Dr Abakeh said: “Currently at the Veterinary Services Directorate (VSD) of MoFA, skills mix and staff strength are not commensurate with the mandate reposed in the service.

Laboratory training, which is a critical tool for timely accurate diseases diagnosis has diminished and had negatively affected in the area of Veterinary Public Health”.

He added: “Presently, total staff strength is below 1,000 for all the categories with less than 73 veterinary surgeons in active service.
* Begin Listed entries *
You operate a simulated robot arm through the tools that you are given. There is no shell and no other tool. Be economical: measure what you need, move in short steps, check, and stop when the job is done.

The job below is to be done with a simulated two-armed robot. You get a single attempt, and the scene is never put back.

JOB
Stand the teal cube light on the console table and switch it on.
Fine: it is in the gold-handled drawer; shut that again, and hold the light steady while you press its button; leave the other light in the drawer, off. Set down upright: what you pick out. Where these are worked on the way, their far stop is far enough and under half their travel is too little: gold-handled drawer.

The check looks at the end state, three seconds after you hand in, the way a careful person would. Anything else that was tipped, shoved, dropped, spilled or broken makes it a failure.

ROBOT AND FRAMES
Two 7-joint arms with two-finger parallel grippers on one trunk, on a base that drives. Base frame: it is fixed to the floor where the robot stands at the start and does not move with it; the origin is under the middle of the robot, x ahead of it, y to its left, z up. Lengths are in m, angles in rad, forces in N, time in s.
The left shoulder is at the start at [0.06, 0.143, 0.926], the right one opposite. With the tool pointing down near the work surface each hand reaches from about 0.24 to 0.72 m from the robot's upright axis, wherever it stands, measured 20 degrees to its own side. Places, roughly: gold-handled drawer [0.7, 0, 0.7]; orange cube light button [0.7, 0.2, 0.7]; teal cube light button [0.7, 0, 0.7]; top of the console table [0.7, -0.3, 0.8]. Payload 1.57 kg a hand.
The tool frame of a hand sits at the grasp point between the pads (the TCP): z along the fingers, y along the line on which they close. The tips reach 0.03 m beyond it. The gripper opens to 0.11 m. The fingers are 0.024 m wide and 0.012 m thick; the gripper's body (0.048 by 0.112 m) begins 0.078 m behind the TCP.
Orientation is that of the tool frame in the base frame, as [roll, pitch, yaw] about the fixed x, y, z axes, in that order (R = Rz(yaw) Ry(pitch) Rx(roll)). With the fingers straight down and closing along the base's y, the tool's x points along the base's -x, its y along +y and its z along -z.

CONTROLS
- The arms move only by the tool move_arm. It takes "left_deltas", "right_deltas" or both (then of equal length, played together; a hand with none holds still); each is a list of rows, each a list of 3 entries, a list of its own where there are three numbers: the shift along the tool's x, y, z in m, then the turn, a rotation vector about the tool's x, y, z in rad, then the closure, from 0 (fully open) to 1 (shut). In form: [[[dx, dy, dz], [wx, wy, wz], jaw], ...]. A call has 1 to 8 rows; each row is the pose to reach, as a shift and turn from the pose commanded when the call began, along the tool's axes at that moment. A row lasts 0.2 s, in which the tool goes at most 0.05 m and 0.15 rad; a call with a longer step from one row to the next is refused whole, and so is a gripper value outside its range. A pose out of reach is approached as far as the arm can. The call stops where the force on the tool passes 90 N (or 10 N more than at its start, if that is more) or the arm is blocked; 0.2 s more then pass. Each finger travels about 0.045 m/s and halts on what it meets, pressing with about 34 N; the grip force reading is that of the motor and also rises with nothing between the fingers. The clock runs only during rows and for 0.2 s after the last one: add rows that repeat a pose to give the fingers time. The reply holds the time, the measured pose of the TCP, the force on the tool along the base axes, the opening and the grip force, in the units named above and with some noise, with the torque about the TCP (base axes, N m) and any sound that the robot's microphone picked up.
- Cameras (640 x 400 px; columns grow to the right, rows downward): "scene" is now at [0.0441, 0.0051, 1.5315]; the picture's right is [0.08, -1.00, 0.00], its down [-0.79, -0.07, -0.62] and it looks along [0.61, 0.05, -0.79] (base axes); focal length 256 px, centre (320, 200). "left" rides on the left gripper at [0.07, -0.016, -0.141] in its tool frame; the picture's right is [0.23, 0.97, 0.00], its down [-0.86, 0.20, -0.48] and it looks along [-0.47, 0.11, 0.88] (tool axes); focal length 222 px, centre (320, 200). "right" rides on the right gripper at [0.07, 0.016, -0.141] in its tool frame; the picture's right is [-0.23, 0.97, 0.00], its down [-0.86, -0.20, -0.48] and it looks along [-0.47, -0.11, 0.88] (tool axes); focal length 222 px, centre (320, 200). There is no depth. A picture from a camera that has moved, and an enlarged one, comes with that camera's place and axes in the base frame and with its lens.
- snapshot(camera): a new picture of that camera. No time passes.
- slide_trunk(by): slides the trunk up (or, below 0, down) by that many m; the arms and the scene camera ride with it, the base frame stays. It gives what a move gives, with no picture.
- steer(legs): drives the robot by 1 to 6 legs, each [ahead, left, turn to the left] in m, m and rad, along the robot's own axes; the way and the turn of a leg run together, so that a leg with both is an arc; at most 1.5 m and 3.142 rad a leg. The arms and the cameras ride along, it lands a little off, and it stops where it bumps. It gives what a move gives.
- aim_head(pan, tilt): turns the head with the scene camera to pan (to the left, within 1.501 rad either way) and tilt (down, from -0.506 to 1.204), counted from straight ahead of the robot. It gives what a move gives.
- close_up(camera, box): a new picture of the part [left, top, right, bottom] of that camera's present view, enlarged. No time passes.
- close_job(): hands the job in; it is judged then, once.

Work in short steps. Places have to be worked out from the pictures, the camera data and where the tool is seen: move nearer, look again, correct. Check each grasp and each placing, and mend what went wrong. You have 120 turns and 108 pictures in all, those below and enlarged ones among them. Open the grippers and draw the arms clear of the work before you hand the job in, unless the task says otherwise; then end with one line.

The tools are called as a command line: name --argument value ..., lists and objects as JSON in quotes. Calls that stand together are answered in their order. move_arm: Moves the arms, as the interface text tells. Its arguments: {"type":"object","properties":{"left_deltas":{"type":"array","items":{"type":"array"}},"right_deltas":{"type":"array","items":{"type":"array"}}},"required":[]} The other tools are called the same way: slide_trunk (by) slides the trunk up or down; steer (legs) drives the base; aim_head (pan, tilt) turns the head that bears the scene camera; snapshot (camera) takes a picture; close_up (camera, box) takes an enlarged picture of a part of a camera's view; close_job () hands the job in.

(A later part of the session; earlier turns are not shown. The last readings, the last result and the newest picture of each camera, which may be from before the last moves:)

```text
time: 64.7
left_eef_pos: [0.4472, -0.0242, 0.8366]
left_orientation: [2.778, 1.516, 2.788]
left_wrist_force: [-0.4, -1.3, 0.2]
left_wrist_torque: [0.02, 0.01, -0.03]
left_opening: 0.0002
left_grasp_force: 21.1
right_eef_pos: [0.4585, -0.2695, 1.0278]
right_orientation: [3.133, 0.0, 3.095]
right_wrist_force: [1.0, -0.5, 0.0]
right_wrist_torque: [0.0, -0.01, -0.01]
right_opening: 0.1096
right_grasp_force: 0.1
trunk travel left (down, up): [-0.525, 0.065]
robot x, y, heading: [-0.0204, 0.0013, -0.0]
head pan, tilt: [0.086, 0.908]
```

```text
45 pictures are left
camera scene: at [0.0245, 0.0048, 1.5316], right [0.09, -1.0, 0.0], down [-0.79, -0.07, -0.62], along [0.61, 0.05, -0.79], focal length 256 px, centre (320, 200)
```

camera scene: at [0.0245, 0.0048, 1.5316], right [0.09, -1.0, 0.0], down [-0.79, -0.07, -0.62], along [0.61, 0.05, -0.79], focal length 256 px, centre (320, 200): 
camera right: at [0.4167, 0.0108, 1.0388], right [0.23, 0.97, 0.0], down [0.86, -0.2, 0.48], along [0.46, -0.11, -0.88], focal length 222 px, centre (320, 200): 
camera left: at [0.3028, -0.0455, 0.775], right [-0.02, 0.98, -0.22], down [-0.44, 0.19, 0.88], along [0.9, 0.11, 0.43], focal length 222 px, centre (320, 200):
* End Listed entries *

Staff motivation is inadequate or in some cases total lack of continuous professional education, recruitment of veterinary personnel is another major issue on its own”.

Rollout of the ISAVET programme

“As part of the rollout of the ISAVET programme in Ghana, four staff from the VSD and two senior lecturers from the School of Veterinary Medicine of the University of Ghana, were trained as trainers and mentors by FAO in collaboration with Texas A&M University, USA in Nairobi, Kenya in November 2019”, the Deputy Regional Representative of FAO Africa, Ms Jocelyn Brown Hall, in a speech read for her.

She assured that the FAO would support the VSD to rollout the ISAVET frontline training programme for field veterinary officers to build the capacity of the staff in disease detection and reporting to improve animal health delivery in the country.

“It is planned that 10 frontline staff of the VSD will be trained as first ISAVET cohort starting in June 2021. When trained, the field veterinary officers will provide technical support to the government’s flagship programme of ‘Rearing for Food and Jobs’ to increase productivity of livestock in the country”.